I have ALSO bravely ridden the Ferris wheels in both locations. The Houston one is a little more unnerving because it vibrates from the traffic on I-45. Eek!
The first time I went to the Aquarium restaurant in Kemah, I was standing downstairs near the hostess station looking up the giant tube-o-fish. I was so enamored by the aquatic goodness, I didn’t seen the gargantuan eel making it’s way into my line of sight until we were face to face. I nearly soiled myself it scared me so bad.
Every time I go, I always say I’m not going back. The food is not very good but for some reason (ambience?) I keep returning.
I’ve also ridden the Ferris Wheel in downtown and was too awestruck at seeing over the freeway to worry about the vibration. lol
I have to say that when I go to a restaurant I don’t
want to see anything that looks like it wants to eat ME!
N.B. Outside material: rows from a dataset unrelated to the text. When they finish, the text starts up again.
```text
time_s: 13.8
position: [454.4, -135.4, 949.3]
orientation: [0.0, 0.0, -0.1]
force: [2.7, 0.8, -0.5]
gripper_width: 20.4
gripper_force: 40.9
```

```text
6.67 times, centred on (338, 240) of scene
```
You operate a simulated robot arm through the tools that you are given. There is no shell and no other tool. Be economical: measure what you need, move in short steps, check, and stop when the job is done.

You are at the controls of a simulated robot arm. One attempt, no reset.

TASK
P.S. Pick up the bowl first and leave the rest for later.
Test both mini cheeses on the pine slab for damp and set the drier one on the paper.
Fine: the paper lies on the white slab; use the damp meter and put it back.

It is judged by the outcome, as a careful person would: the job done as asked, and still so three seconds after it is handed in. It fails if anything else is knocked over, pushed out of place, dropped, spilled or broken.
I get that. I think the reason I like looking at all those killers of the sea is because there’s no way in hell I’m going in any water that doesn’t have a lovely cement or tile bottom, with water that’s as clear as what I drink with a lovely chlorine scent, and nothing weird swimming with me except the occasional kid who pees in the pool.
Cool colors. (Although that dead-looking eye is giving me the creeps!)
It’s like a clown’s eye, isn’t it?
How would I know? My eyes are always closed!
Thomas Harris made pretty good use of an eel in a tank in various scenes in his novel Hannibal.
I’m closing my eyes, sticking my fingers in my ears, and singing, “La la la la la la.”
Yeah, it’s probably better you don’t know the details! 😀
Well, somebody beat me to my question of whether you got to pick out your dinner:
“I’ll take that one, the one that looks like Nemo!”
There was a short-lived but uber-trendy nightclub several years ago in Louisville with a see-through glass floor, and underneath were various reptiles and amphibians. That would be creepy.
I think I understand the “short-lived” part. ::Shudder::
If I ever break my vow of never knowingly entering a Fertitta place of business, I will call this eel Murray the Jewish Eel. Of course, I don’t think eels are kosher. Hmm…Murray the Self-Hating Eel.
On the plus side, you can see these just by walking inside, where the host takes guests’ info for seating. You never have to actually go upstairs to the restaurant, although they have great aquariums there.
What doesn’t that man own?!
Every time I turn around, I find out he owns something else I thought was original.
I know! I’ve kind of hated the guy since he bought everything on the Kemah Boardwalk and turned The Flying Dutchman into just another Willie G’s/Landry’s. One of which is also on the Boardwalk, so it’s not like we needed another one.